40 lines
1.9 KiB
Text
40 lines
1.9 KiB
Text
README for Android "acp" Command
|
|
|
|
The "cp" command was judged and found wanting. The issues are:
|
|
|
|
Mac OS X:
|
|
- Uses the BSD cp, not the fancy GNU cp. It lacks the "-u" flag, which
|
|
only copies files if they are newer than the destination. This can
|
|
slow the build when copying lots of content.
|
|
- Doesn't take the "-d" flag, which causes symlinks to be copied as
|
|
links. This is the default behavior, so it's not all bad, but it
|
|
complains if you supply "-d".
|
|
|
|
MinGW/Cygwin:
|
|
- Gets really weird when copying a file called "foo.exe", failing with
|
|
"cp: skipping file 'foo.exe', as it was replaced while being copied".
|
|
This only seems to happen when the source file is on an NFS/Samba
|
|
volume. "cp" works okay copying from local disk.
|
|
|
|
Linux:
|
|
- On some systems it's possible to have microsecond-accurate timestamps
|
|
on an NFS volume, and non-microsecond timestamps on a local volume.
|
|
If you copy from NFS to local disk, your NFS files will always be
|
|
newer, because the local disk time stamp is truncated rather than
|
|
rounded up. This foils the "-u" flag if you also supply the "-p" flag
|
|
to preserve timestamps.
|
|
- The Darwin linker insists that ranlib be current. If you copy the
|
|
library, the time stamp no longer matches. Preserving the time
|
|
stamp is essential, so simply turning the "-p" flag off doesn't work.
|
|
|
|
Futzing around these in make with GNU make functions is awkward at best.
|
|
It's easier and more reliable to write a cp command that works properly.
|
|
|
|
|
|
The "acp" command takes most of the standard flags, following the GNU
|
|
conventions.

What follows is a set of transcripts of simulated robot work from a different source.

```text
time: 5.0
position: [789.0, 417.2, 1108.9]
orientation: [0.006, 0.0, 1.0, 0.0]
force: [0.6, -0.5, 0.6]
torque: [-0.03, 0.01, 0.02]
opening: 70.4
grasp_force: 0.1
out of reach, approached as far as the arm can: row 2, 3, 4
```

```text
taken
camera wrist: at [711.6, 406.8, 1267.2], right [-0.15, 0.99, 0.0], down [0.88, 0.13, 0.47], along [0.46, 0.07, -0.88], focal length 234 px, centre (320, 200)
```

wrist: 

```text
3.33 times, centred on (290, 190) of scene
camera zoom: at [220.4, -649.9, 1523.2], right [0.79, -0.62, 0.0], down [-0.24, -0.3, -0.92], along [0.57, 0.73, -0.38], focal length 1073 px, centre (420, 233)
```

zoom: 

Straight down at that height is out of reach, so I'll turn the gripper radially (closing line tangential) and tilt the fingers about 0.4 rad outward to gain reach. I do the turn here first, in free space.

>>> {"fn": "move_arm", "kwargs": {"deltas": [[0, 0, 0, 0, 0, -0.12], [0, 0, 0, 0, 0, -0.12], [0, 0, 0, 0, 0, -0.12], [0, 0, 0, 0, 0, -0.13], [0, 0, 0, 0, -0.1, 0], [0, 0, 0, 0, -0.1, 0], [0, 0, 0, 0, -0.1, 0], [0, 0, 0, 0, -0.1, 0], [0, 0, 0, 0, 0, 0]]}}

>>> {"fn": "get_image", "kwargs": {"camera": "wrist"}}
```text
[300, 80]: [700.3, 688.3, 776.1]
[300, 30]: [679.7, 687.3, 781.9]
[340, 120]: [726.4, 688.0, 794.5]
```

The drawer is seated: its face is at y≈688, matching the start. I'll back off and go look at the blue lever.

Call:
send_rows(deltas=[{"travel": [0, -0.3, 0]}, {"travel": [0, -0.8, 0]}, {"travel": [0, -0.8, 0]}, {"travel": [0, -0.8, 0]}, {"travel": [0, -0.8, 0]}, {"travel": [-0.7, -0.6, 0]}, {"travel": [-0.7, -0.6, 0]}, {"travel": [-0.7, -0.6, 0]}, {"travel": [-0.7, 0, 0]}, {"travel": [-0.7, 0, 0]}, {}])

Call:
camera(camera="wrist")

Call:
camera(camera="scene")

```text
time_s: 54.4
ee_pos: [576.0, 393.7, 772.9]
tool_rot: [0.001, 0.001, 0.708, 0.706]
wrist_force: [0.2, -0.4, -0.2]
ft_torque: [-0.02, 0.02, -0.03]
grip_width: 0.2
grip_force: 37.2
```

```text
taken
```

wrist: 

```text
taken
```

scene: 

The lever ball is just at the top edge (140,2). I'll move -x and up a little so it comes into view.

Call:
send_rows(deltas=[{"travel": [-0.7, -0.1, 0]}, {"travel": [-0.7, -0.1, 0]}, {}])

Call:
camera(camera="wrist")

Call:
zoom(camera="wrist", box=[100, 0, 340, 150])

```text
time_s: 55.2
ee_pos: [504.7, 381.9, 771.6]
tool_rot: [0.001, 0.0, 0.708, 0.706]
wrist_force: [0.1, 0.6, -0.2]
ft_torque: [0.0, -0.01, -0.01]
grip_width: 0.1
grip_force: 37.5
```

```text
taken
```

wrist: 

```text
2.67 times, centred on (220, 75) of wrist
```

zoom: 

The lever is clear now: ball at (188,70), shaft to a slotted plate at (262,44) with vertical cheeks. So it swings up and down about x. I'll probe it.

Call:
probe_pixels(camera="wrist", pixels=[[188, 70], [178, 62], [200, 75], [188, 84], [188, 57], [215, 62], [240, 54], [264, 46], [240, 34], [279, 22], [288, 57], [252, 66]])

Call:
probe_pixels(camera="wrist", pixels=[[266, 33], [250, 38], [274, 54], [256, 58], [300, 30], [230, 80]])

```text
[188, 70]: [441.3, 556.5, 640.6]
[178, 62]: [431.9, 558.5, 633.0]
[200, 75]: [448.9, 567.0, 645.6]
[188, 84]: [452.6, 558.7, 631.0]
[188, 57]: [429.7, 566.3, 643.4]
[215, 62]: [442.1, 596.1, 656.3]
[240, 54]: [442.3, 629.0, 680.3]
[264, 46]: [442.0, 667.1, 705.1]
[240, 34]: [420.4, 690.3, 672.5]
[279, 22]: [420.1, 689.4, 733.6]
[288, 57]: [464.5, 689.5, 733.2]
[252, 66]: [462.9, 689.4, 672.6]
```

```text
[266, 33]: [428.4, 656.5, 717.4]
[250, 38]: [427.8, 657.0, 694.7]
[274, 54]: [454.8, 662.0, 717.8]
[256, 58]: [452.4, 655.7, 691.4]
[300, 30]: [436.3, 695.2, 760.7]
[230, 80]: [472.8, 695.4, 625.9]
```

It adds a "-e" flag, used when copying executables around.
|
|
On most systems it is ignored, but on MinGW/Cygwin it allows "cp foo bar"
|
|
to work when what is actually meant is "cp foo.exe bar.exe". Unlike the
|
|
default Cygwin cp, "acp foo bar" will not find foo.exe unless you add
|
|
the "-e" flag, avoiding potential ambiguity.